▶ [Written problem a]: In the listing below, find the line holding "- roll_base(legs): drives" and the line holding "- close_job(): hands". Write out those two lines and all lines between, exactly, and nothing more. Put a running number in front of each line and drop blank lines.

▶ [Selected text]:
________________________________________

Ontario’s Development Charge Crisis In 10 Points
Everything you need to know about development charges and the housing crisis
Ontario is experiencing a housing crisis, and a primary contributor to the crisis is development charges (DCs). Politicians in all three orders of government have begun to recognize that development charges are too high. Municipal governments, such as Mississauga and Vaughan, made commitments to lower DCs. In their speech from the throne, the provincial government signalled their intent to reform the system, and during the federal election, all three major national parties made platform commitments to use federal spending powers to lower DCs across Canada.
Despite these commitments, it is not well understood by the public or the media why high development charges are a problem, or how Ontario found itself in this situation. Over the past few months, we have published a series of articles (scroll to the end to view the full list) examining various aspects of development charges and other municipal taxes on housing construction in Ontario.
There was an overwhelming amount of content in those pieces, so we thought we would provide you with a “cheat sheet” of all the content, following the structure of “Development Charges: 10 Things You Need to Know About Housing Taxes in Ontario,” one of our first pieces on the issue.
Ten Things Ontarians Need to Know About Housing Taxes
High housing taxes are a leading contributor to the housing affordability crisis.
High housing taxes are growing at an unsustainable rate.
High housing taxes are substantially greater in Ontario than in the rest of Canada.
High housing taxes reduce the supply of housing.
High housing taxes create a tax-on-tax for homebuyers.
High housing taxes are inflated because of phantom projects and other dubious assumptions.
High housing taxes have left billions of unspent dollars.
High housing taxes can be lowered.
High housing taxes are not inevitable because there are fairer and less expensive ways to pay for infrastructure.

________________________________________

▶ [Information supplied]:
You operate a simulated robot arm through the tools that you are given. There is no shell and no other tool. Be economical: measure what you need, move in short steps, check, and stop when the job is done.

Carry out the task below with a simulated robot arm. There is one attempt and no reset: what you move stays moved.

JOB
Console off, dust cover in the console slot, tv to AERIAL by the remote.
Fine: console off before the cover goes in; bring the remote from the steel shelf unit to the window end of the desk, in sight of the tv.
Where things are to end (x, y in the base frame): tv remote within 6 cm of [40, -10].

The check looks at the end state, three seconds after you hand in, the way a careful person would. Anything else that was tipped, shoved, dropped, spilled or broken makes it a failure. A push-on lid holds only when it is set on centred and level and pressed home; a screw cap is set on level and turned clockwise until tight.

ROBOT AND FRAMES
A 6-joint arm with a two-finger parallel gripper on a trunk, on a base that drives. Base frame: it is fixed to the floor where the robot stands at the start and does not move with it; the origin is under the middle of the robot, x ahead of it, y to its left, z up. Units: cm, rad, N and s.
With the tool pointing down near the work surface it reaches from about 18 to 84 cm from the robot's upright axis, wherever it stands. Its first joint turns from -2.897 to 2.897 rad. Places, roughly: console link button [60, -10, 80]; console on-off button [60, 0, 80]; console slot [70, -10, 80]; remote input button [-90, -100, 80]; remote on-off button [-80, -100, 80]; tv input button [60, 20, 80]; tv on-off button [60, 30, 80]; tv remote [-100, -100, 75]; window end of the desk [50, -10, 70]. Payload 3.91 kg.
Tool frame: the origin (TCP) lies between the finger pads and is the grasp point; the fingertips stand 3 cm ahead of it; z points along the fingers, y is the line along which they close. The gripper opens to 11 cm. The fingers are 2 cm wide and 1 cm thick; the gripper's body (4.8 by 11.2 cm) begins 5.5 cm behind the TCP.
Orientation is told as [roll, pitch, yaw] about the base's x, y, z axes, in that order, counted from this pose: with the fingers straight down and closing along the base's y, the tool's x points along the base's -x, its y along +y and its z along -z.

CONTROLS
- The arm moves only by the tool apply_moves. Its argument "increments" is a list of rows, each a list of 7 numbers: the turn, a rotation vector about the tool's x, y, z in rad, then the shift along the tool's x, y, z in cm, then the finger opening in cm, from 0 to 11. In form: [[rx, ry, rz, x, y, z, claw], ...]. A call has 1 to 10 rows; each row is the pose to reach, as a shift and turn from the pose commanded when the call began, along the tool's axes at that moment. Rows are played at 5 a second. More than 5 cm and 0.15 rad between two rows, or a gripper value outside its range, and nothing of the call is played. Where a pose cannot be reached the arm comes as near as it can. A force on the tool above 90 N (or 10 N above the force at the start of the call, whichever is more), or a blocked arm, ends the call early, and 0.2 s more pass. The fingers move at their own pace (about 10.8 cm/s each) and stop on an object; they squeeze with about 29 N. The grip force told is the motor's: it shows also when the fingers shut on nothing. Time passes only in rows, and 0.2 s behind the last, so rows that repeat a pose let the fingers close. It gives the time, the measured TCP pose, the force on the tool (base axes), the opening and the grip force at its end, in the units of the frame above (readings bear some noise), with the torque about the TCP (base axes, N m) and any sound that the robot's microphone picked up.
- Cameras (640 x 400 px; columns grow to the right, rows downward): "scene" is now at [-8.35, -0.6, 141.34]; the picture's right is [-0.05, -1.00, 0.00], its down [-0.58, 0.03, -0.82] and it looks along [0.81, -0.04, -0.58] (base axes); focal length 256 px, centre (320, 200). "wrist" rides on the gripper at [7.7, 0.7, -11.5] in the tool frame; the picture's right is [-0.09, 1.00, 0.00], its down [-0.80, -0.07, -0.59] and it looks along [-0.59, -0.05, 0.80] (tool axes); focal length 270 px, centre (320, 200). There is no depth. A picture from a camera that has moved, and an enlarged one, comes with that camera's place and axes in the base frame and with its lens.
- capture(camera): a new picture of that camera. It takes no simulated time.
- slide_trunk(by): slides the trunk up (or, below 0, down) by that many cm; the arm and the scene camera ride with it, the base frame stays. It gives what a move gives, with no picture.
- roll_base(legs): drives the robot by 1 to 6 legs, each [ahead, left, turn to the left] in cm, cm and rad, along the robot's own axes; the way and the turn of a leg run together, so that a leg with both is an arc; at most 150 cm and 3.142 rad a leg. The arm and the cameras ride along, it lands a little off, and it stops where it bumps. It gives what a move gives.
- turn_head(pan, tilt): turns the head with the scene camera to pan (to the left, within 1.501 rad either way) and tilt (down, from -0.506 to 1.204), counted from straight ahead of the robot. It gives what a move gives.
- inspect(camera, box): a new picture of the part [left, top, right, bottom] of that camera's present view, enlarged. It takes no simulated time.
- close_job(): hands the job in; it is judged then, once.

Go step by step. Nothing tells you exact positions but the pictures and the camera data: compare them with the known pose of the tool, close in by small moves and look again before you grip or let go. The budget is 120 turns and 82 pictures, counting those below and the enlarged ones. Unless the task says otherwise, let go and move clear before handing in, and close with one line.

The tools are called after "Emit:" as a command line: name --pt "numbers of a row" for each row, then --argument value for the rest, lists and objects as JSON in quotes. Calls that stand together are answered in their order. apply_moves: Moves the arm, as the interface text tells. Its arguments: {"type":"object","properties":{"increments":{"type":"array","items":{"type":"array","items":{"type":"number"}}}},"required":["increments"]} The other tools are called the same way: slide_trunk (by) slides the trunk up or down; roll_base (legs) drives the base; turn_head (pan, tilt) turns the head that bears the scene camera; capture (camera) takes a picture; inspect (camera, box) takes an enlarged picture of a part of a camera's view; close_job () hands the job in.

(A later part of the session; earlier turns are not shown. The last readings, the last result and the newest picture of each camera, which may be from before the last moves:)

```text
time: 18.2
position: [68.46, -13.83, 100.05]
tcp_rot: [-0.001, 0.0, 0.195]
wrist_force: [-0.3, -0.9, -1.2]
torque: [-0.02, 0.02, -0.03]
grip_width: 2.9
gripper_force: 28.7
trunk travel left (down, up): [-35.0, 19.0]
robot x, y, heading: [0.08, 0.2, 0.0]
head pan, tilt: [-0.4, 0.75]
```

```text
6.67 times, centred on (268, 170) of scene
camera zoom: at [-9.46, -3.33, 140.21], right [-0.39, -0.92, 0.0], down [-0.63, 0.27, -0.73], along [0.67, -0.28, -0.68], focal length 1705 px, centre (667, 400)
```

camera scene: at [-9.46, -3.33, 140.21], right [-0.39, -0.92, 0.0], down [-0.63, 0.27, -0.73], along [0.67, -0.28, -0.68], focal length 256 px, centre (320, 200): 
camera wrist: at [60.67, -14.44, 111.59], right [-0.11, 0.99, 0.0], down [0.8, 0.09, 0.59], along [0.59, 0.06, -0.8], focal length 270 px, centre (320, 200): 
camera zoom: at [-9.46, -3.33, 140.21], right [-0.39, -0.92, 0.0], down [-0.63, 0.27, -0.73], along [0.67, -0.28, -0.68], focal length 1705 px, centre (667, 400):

________________________________________

▶ [Written problem b]: What does the selected text say from "Ten Things Ontarians" through "an unsustainable rate."? Give the exact wording.

▶ [Written solution a]:
1. - roll_base(legs): drives the robot by 1 to 6 legs, each [ahead, left, turn to the left] in cm, cm and rad, along the robot's own axes; the way and the turn of a leg run together, so that a leg with both is an arc; at most 150 cm and 3.142 rad a leg. The arm and the cameras ride along, it lands a little off, and it stops where it bumps. It gives what a move gives.
2. - turn_head(pan, tilt): turns the head with the scene camera to pan (to the left, within 1.501 rad either way) and tilt (down, from -0.506 to 1.204), counted from straight ahead of the robot. It gives what a move gives.
3. - inspect(camera, box): a new picture of the part [left, top, right, bottom] of that camera's present view, enlarged. It takes no simulated time.
4. - close_job(): hands the job in; it is judged then, once.

▶ [Written solution b]:
Ten Things Ontarians Need to Know About Housing Taxes
High housing taxes are a leading contributor to the housing affordability crisis.
High housing taxes are growing at an unsustainable rate.